Konzertkritik: Native im Kaufleuten
Bildquelle: 
Pressebild / ©Jojo Schulmeister

Fern von Selbst- und Gewaltverherrlichung und leeren Rap-Texten steht Nativ. Die Stimmung im Zürcher Kaufleuten am Donnerstag vor Weihnachten reflektiert seine Musik. Sie ist ausgelassen, energiegeladen, aber nie aggressiv. Selbst im sich bildenden Moshpit hat man irgendwie das Gefühl, alle nehmen Rücksicht aufeinander. Man merkt, es geht Nativ darum, dass heute alle eine gute Zeit haben – und zwar gemeinsam.

Das wird besonders am Konzertende deutlich, als sich Nativ, seine guest acts und Eldorado FM vor dem Publikum verneigen und bedanken. «Chömed füre u rütsched chli zämme», ruft Nativ in den Kaufleuten Festsaal, «ohne oi wär ds aues nid möglich, danke». Aber auch während dem Konzert nimmt sich Nativ immer wieder bewusst aus dem Scheinwerferlicht und rückt andere rein: Eldorado FM, die als Vorband mit ihren Classics das Publikum aufheizten, seinen DJ, DJ Amos, Pablo Nouvelle, der sich irgendwo im Publikum befindet und mit dem er für seine neuen Releases «immer no» und «boro» zusammengearbeitet hat und weckt Applaus für seine kleine Schwester, die ihn das erste Mal heute an einem Konzert sieht.

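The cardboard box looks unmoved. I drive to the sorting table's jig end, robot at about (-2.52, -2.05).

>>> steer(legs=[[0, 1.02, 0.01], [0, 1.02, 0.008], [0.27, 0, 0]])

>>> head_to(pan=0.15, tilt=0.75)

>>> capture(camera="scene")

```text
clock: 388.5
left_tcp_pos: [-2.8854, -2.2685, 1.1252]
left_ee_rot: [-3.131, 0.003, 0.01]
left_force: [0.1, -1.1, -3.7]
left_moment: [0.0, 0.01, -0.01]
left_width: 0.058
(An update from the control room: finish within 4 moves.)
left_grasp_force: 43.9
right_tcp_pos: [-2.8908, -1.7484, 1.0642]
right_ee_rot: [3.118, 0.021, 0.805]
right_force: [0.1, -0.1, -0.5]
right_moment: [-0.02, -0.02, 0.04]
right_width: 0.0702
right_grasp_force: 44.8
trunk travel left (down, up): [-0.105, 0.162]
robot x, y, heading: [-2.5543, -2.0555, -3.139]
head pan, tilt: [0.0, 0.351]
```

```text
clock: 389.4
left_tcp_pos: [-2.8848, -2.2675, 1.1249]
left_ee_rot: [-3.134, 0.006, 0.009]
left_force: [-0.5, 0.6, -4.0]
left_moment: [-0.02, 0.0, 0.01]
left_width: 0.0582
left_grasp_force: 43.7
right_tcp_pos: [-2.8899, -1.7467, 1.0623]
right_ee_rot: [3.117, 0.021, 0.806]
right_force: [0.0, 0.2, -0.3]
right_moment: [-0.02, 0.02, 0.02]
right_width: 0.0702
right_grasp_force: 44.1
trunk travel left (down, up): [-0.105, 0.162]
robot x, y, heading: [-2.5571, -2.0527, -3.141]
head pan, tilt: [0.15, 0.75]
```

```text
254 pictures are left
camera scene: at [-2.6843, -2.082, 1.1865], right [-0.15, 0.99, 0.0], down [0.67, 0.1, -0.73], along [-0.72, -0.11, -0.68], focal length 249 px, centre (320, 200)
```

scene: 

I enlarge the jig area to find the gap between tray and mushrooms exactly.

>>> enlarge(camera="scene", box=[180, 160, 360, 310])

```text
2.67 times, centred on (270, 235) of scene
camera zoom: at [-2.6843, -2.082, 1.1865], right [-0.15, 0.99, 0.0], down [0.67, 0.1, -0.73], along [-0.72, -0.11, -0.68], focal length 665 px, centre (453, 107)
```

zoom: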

Dass jeder und jede wichtig ist, macht Nativ auch in seinen Texten immer wieder zur Kernbotschaft, wie in «Sanspapier» - «I bi so wichtig / Du bisch so wichtig / Mir aui sy wichtig / auso tue nid so wichtig». Man nimmt ihm ab, was er sagt.

 

Das Konzert selbst eröffnete der Berner mit Wurzeln in der Côte d’Ivoire mit dem energiegeladenen «Mortal» von seinem neusten Album «Marathon» (2022), spickt das Konzert jedoch auch mit fast allen seiner beliebtesten Hits der vergangenen Jahre wie «Sira» und «Butterflöige», ganz zur Freude des Publikums. Nativ lässt sich zwischen den Tracks auch immer wieder ein bisschen zu etwas ausschweifenden Speeches gegen Diskriminierung, Hass und Ausgrenzung hinreissen und entschuldigt sich dann etwas verlegen dafür «ja, ier wüssed, was i meine». Böse ist ihm sicherlich niemand dafür, es macht ihn nur noch sympathischer.

 

Nativ zeigt auch bei diesem Konzert wieder, dass er in einer Szene, die global gesehen vermehrt Konsum verherrlicht und «Fame» als das erstrebenswerteste verehrt, stark, authentisch und verletzlich zugleich dagegenhalten kann. Mit seiner Musik vereint Nativ nicht nur, sondern gibt dem Rap und Hip-Hop auch viel von seinem Grundgedanken zurück: Musik, die Widerstand leistet, Musik, die Stimmlosen eine Stimme gibt und Lebensrealitäten verschiedenster Gruppen in den Vordergrund zu rücken vermag.  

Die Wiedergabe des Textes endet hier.